People have long hypothesized that Columbus brought the basics of syphilis back with him when he returned to Europe from the New World. But it was always circumstantially based on the fact that the timing of the first recorded syphilis outbreak matched up. But we're not ones to indict an explorer based on circumstantial evidence. At least not when we can use science.
Kristin N. Harper, a researcher in molecular genetics at Emory University, led a study showing that the straing of Treponema pallidum causing the STD syphilis arose is closely related to a strain responsible for the nonvenereal infection yaws, particularly in a variety recently found in children in Guyana, the only known site of yaws infections today.
Harper said that the study supported “the hypothesis that syphilis, or some progenitor, came from the New World.”
With STDs on the rise in the U.S., it's good to know who to blame. Our geographic predecessors. If syphilis wasn't so darn cute (the microbe, not the results), I'd be real mad.
The study examined "21 genetic regions examined in 26 geographically disparate strains of pathogenic Treponema" and found that "the closest relatives of syphilis-causing strains identified in this study were found in South America, providing support for the Columbian theory of syphilis's origin."
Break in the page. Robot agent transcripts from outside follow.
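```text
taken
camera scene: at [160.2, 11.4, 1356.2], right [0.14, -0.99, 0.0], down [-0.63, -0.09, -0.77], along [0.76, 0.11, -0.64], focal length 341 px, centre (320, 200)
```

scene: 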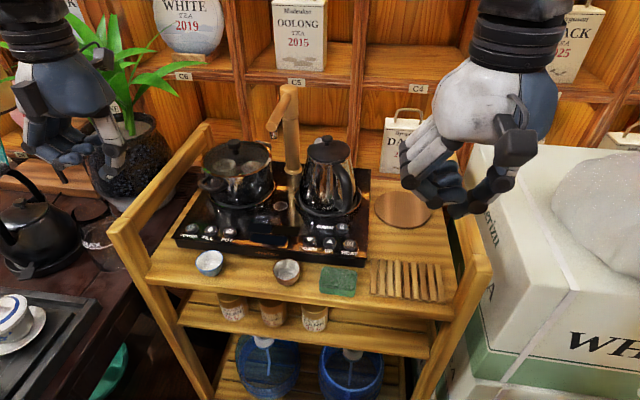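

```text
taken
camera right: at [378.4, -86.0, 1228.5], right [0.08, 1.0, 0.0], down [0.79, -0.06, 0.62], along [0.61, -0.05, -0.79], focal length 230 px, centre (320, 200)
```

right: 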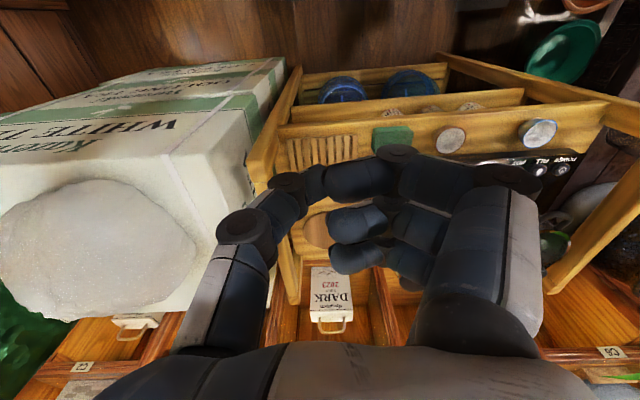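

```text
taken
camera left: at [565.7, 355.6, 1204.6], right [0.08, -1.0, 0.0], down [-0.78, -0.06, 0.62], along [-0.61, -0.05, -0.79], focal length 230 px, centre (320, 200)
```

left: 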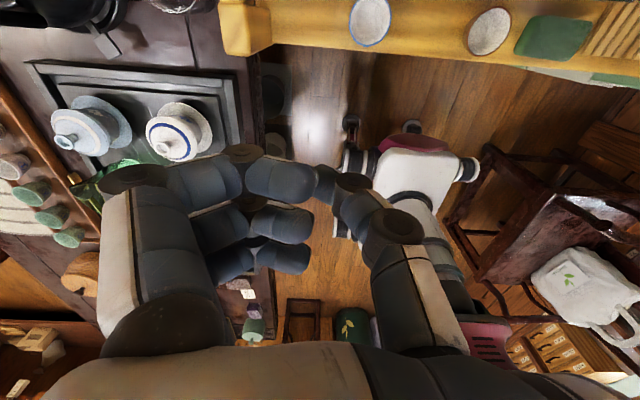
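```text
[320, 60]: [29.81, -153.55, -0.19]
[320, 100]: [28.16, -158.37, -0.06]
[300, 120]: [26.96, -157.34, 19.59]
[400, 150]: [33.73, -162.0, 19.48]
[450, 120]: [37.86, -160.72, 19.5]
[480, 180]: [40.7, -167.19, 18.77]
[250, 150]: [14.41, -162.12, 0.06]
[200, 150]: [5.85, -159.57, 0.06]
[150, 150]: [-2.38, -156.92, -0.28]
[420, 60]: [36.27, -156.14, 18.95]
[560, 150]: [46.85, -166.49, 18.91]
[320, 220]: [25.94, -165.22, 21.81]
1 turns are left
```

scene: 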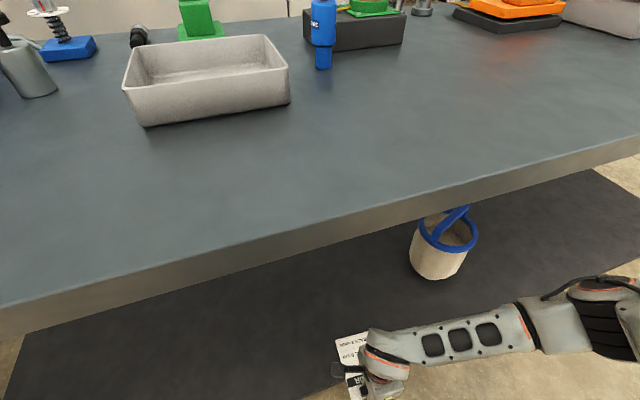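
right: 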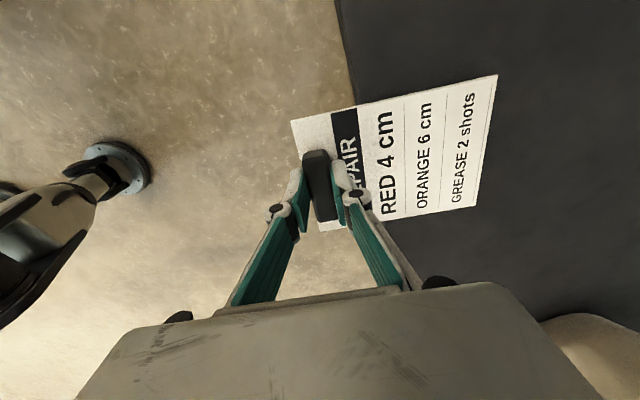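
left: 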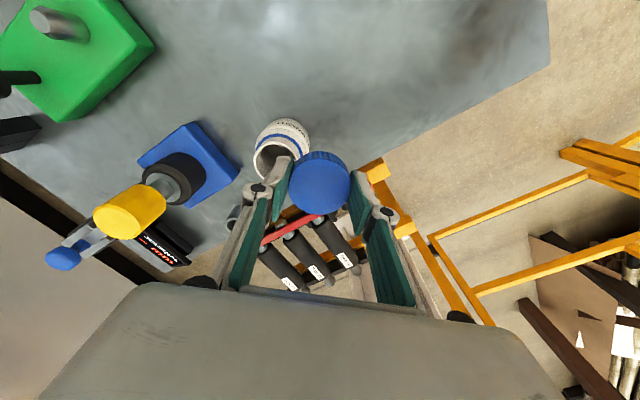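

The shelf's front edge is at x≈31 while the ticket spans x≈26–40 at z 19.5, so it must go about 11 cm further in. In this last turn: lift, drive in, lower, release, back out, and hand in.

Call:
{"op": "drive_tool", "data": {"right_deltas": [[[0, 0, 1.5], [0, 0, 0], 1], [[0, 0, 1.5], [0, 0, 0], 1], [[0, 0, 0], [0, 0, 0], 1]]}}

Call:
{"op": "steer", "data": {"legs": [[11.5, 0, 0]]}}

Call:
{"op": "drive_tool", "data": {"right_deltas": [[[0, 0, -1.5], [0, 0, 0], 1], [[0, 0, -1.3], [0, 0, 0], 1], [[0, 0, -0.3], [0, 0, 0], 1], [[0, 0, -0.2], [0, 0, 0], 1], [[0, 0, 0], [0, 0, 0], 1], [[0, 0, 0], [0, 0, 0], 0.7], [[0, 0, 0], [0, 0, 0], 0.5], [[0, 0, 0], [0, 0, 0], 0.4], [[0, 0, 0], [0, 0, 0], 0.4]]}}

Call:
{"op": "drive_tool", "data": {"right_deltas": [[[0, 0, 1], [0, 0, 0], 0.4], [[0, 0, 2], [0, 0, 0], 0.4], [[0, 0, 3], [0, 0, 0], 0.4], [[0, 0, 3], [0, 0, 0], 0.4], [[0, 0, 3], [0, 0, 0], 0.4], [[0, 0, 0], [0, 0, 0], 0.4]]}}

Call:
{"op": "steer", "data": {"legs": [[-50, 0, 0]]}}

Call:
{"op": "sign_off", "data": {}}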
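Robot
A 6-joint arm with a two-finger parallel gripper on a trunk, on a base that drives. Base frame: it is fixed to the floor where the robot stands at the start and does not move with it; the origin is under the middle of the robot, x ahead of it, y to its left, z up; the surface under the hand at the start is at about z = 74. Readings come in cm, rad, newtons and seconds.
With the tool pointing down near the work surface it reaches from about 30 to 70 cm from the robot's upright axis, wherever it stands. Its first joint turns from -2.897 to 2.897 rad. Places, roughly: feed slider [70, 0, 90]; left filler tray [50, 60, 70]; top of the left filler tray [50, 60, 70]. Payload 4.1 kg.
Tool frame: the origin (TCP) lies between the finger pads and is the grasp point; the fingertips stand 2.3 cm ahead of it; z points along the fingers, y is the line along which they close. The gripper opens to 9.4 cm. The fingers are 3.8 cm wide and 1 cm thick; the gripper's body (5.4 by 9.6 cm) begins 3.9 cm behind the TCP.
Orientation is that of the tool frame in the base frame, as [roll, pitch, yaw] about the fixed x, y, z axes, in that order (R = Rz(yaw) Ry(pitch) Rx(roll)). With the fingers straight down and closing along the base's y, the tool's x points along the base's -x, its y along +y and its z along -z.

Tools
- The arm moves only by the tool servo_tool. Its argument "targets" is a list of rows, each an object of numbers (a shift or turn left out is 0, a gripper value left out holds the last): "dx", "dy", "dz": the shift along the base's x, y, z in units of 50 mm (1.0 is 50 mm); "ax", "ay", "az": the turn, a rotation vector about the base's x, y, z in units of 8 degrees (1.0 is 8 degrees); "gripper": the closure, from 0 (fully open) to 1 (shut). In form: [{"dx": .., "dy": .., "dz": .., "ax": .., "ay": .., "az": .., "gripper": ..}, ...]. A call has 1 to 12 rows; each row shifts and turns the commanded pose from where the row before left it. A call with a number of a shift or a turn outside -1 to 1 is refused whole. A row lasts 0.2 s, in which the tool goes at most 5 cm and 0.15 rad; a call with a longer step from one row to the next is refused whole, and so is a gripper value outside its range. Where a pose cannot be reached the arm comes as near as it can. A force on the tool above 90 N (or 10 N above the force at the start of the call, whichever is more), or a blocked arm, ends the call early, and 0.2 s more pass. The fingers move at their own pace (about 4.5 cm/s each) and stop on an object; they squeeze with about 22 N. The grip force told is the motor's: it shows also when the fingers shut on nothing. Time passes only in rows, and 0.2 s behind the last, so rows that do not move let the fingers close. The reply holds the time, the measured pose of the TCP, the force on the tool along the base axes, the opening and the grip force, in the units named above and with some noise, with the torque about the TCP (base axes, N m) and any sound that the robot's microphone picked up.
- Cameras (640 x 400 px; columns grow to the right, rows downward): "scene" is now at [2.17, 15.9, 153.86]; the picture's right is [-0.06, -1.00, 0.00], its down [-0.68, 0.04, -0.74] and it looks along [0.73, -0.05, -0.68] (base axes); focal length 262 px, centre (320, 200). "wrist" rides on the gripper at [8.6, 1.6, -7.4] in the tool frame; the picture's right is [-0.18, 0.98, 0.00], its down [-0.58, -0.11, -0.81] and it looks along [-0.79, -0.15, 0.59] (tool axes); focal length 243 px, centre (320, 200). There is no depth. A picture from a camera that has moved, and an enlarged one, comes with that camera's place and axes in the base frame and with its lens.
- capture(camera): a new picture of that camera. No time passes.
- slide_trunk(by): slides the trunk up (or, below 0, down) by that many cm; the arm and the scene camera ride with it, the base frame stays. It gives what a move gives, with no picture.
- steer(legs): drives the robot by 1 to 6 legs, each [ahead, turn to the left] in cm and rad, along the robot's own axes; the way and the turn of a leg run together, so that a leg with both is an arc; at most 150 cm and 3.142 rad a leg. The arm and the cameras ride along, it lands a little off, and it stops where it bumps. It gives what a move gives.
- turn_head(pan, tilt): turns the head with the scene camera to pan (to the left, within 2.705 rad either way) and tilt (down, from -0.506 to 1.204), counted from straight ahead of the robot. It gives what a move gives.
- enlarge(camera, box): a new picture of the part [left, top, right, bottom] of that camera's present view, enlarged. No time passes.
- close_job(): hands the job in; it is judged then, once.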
The authors say it's unclear how the pre-syphilis strain spread, since it was nonvenereal, but there's the chance that "a strain even more closely related to subsp. pallidum once existed in pre-Columbian South America and was transmitted venereally."
Once the disease went venereal, though, Columbus' mercenary crew likely went hog wild spreading sex and violence across the continent.
Critics argue that the study is inconclusive and that syphilis is just as likely to have spontaneously popped up in Europe in 1495, two years after Columbus returned to Europe. Sounds fishy to me. There's also evidence that the disease may have existed in Europe long before Columbus returned, though with a much smaller epidemiological pattern. If that's the case, there's always the chance that the disease was brought back by early viking travelers, an explanation that, from a purely aesthetic point, I almost prefer.